Hannes Archs große Liebe
Für den verunglückten steirischen Profipiloten war das deutsche Topmodel Miriam Höller sechs Jahre - neben seiner Fliegerei - die große Liebe. Auch der Hang zur Gefahr verband den Grenzgänger und die Stuntfrau. Als sich die 29-Jährige im Sommer komplizierte Beinbrüche zuzog, wich das Kunstflug-Ass nicht von ihrer Seite. Er wachte bei ihr am Krankenbett.

Und Miriam reiste ihrem Hannes sogar mit eingegipsten Füßen nach. Eben aus dem Spital entlassen, postete sie: "Ab jetzt geht es nur noch bergauf!" Doch das Schicksal schlug noch erbarmungsloser zu und raubte ihr das große Glück.

"Ich würde nichts bereuen"
Ende August, also nur wenige vor seinem Todesflug, sprach Hannes Arch mit einem Reporter von "Daily Sports" noch ausführlich über "Herzblut, Sinn und Leidenschaft" seiner so geliebten Fliegerei. "Hannes hat mich mit dem Hubschrauber abgeholt und ich war fasziniert, einen Tag mit so einem außergewöhnlichen Menschen, für mich ein Held, zusammenarbeiten zu dürfen", erinnert sich Matthias Stelzmüller, Chefredakteur von "Daily Sports".

"Du musst mutig sein, wenn du gegen den Strom schwimmst. In den Dolomiten bergsteigen oder klettern zu gehen und dort meine Leistung zu bringen hat für mich mehr gebracht, als was ich in der Schule gelernt habe", erzählte der Meisterflieger von seiner Zeit als Schulschwänzer. "Ich wollte immer auf die Berge und über den Wolken sein. Weil von oben hast du eine bessere Sicht und einen viel weiteren Horizont."

Wie eine schicksalshafte Vorahnung sagte der Grenzgänger am Ende des Interviews: "Man darf nicht vor dem Leben davonlaufen, weil Leben ist Risiko und Leben ist Abenteuer." Und auf die Frage, ob er sein Risiko bereuen würden, sollte er morgen abstürzen, sagte Arch lakonisch: "Ich würde nichts bereuen."
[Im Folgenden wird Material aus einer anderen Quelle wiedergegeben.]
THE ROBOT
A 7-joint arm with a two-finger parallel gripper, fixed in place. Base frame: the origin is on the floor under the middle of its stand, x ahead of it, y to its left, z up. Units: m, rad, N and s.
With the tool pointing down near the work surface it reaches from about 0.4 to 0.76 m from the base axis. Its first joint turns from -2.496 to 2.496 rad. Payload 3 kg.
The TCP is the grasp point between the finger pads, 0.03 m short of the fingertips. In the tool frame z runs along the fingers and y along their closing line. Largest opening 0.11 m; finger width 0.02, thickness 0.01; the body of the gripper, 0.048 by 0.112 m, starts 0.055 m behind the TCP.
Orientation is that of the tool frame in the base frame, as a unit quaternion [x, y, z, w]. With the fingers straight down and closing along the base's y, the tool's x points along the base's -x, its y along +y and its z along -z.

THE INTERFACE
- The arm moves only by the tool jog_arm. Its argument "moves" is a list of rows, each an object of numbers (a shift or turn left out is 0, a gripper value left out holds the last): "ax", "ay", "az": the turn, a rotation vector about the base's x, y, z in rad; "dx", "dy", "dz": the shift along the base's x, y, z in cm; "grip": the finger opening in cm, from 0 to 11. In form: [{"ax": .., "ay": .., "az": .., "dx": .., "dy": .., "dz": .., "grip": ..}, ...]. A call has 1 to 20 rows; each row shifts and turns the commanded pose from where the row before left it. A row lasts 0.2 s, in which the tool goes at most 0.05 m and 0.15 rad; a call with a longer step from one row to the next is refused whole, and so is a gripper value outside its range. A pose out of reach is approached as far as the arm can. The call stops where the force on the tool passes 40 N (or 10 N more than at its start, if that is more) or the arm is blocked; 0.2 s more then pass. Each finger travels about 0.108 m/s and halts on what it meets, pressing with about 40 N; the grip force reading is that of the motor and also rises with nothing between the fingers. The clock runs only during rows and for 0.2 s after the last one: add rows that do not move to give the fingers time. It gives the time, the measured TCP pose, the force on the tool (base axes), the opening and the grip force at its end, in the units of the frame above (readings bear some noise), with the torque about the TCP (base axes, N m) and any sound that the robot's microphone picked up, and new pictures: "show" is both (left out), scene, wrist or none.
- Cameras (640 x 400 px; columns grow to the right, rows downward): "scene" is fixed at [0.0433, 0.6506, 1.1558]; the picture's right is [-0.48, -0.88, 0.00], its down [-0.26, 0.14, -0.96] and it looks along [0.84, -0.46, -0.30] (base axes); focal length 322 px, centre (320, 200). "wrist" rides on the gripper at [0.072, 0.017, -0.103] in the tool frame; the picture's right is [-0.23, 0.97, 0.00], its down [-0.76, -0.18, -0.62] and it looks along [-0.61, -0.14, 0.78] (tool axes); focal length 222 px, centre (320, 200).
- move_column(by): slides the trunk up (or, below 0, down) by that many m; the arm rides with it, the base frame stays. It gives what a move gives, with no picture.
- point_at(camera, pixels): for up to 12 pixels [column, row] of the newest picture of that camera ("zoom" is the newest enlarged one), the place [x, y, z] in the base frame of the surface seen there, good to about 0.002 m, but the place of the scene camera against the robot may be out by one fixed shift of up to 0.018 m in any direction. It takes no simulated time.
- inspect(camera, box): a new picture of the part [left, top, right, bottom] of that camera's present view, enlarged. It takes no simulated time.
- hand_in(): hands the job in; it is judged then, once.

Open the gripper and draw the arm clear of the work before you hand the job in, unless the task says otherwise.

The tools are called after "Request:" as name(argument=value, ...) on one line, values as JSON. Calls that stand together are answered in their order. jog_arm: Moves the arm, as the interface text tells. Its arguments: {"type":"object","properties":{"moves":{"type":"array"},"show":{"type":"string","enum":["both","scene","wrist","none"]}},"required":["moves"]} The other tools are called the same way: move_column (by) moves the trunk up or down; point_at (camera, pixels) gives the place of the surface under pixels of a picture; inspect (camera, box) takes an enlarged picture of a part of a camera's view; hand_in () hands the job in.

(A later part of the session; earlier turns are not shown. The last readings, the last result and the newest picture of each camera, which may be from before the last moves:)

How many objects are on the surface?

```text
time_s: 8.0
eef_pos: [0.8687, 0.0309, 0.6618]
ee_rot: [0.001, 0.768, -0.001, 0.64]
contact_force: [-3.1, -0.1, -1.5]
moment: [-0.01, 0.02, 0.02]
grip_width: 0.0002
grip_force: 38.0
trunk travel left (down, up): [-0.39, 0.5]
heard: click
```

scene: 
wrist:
Beisetzung im engsten Familienkreis
Die Beisetzung von Hannes Arch soll nun "im engsten Familienkreis stattfinden, teilte eine Sprecherin am Samstagnachmittag mit. Der Leichnam wurde nach der Obduktion bereits freigegeben. Das Team des österreichischen Air-Race-Piloten verabschiedete sich mit berührenden Worten. "Wir sind am Boden zerstört!", heißt es auf der Website des 48-Jährigen. "Worte können nicht beschreiben, wie wir alle fühlen."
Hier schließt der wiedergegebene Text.